Resetting our American Thermostat

Updated: May 22




Did you ever wonder what prevents us from moving closer to a climate of justice—a social predisposition for fairness? Could it be a kind of thermostat that shuts down progress when it gets uncomfortable for white people?


If there is such a thermostat, it has a long history, beginning with the writing of the Constitution in such a way that the slave states would not have to worry about the Northern states abolishing slavery. It then continued with the compromises of 1820 and 1850. The Civil War knocked out the thermostat, but it was reset after Reconstruction, in spite of the 14th and 15th Amendments.

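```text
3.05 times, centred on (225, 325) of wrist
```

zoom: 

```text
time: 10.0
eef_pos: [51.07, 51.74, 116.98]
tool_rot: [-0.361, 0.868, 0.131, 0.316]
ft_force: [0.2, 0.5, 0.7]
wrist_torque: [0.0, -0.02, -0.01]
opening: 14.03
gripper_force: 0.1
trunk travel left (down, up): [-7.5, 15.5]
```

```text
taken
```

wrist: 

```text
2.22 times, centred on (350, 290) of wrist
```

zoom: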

Black communities could make some progress, but not too much, as evidenced by the massacre of Greenwood in 1921. The 1960s, of course, made whites quite uncomfortable, and it took some time for Reagan and his accomplices to reset the American Thermostat to an acceptable level of injustice.


One could say that each episode of the advancement of social justice required a resetting of the thermostat. Workers could unionize, Women could vote, Gays and Lesbians could be respected. At the same time, a lot of Whites were getting more and more uncomfortable. For them, the American thermostat seemed out of kilter.


Then a black family occupied the White House. After that, a woman wanted to be president. The climate of injustice seemed to be disappearing and each change increased white discomfort. Trump tried to make the American thermostat white again.


Capitalism, after all, requires a climate of injustice. Life isn’t supposed to be fair. Don’t play the “race card.” Comfort comes with success, not justice.


So, who will reset the American thermostat? After a long history of making sure whites are comfortable by setting the thermostat low enough to maintain a climate of injustice, can we reset the thermostat to enjoy a climate of justice for all of us to be comfortable in our shared habitat?